Locate and copy all lines bearing the word "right".

** start of DATASET EXCERPT **

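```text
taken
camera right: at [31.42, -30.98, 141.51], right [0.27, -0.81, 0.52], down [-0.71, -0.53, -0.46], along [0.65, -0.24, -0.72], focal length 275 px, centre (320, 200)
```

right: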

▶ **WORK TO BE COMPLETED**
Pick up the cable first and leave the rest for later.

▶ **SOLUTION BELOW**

** end of DATASET EXCERPT **

▶ **SOLUTION BELOW**
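camera right: at [31.42, -30.98, 141.51], right [0.27, -0.81, 0.52], down [-0.71, -0.53, -0.46], along [0.65, -0.24, -0.72], focal length 275 px, centre (320, 200)
right: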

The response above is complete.